— begin —
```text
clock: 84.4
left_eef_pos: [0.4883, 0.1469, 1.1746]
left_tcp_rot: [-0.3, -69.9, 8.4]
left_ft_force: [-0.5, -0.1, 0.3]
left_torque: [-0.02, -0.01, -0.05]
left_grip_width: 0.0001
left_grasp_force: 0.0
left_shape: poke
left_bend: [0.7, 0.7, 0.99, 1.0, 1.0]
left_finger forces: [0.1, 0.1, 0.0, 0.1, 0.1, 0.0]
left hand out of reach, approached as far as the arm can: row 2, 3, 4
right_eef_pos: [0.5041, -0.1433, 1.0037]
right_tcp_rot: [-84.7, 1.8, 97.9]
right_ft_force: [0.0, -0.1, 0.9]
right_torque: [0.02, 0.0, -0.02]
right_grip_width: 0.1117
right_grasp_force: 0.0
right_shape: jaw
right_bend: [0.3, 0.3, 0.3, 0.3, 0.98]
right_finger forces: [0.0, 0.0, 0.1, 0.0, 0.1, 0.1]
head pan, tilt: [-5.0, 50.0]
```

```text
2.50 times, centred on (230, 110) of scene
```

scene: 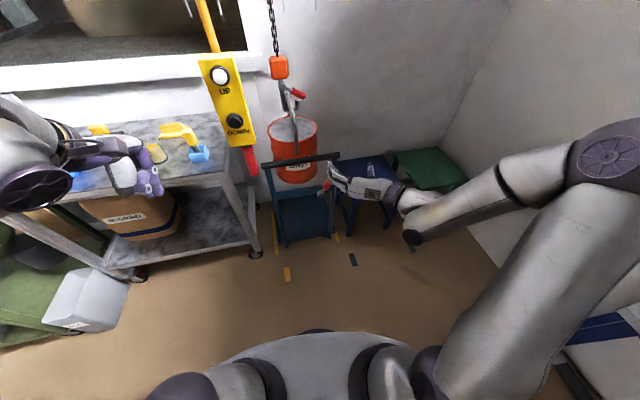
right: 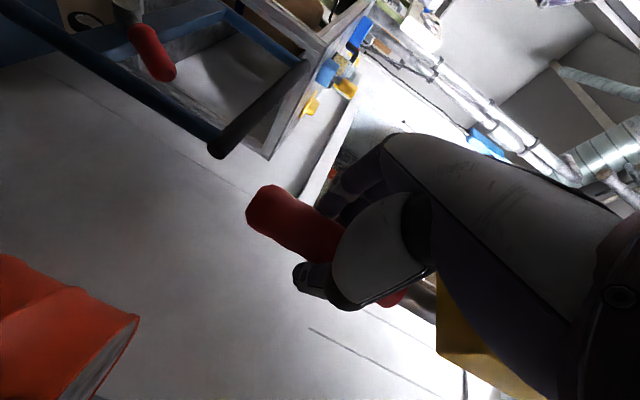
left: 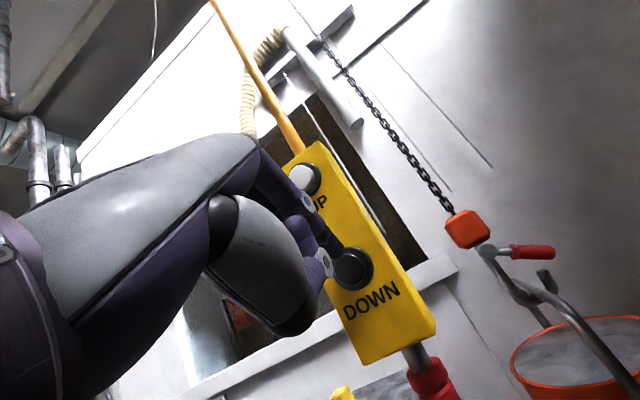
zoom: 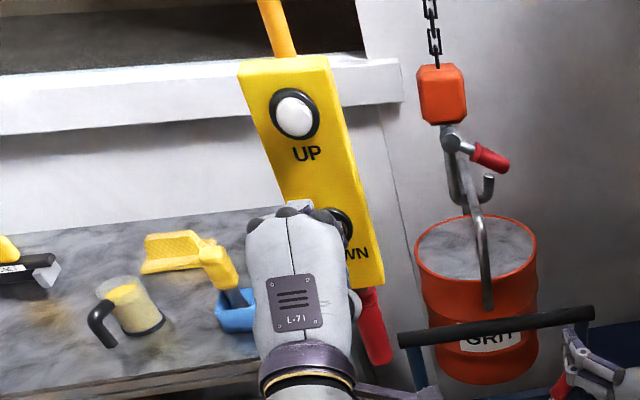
— end —
- _What to do_
Write the listing out a second time exactly, dropping all images. Write them as strings in a JSON array, leaving out blank lines.

- _Result for this exercise_
[
  "```text",
  "clock: 84.4",
  "left_eef_pos: [0.4883, 0.1469, 1.1746]",
  "left_tcp_rot: [-0.3, -69.9, 8.4]",
  "left_ft_force: [-0.5, -0.1, 0.3]",
  "left_torque: [-0.02, -0.01, -0.05]",
  "left_grip_width: 0.0001",
  "left_grasp_force: 0.0",
  "left_shape: poke",
  "left_bend: [0.7, 0.7, 0.99, 1.0, 1.0]",
  "left_finger forces: [0.1, 0.1, 0.0, 0.1, 0.1, 0.0]",
  "left hand out of reach, approached as far as the arm can: row 2, 3, 4",
  "right_eef_pos: [0.5041, -0.1433, 1.0037]",
  "right_tcp_rot: [-84.7, 1.8, 97.9]",
  "right_ft_force: [0.0, -0.1, 0.9]",
  "right_torque: [0.02, 0.0, -0.02]",
  "right_grip_width: 0.1117",
  "right_grasp_force: 0.0",
  "right_shape: jaw",
  "right_bend: [0.3, 0.3, 0.3, 0.3, 0.98]",
  "right_finger forces: [0.0, 0.0, 0.1, 0.0, 0.1, 0.1]",
  "head pan, tilt: [-5.0, 50.0]",
  "```",
  "```text",
  "2.50 times, centred on (230, 110) of scene",
  "```",
  "scene: ",
  "right: ",
  "left: ",
  "zoom: "
]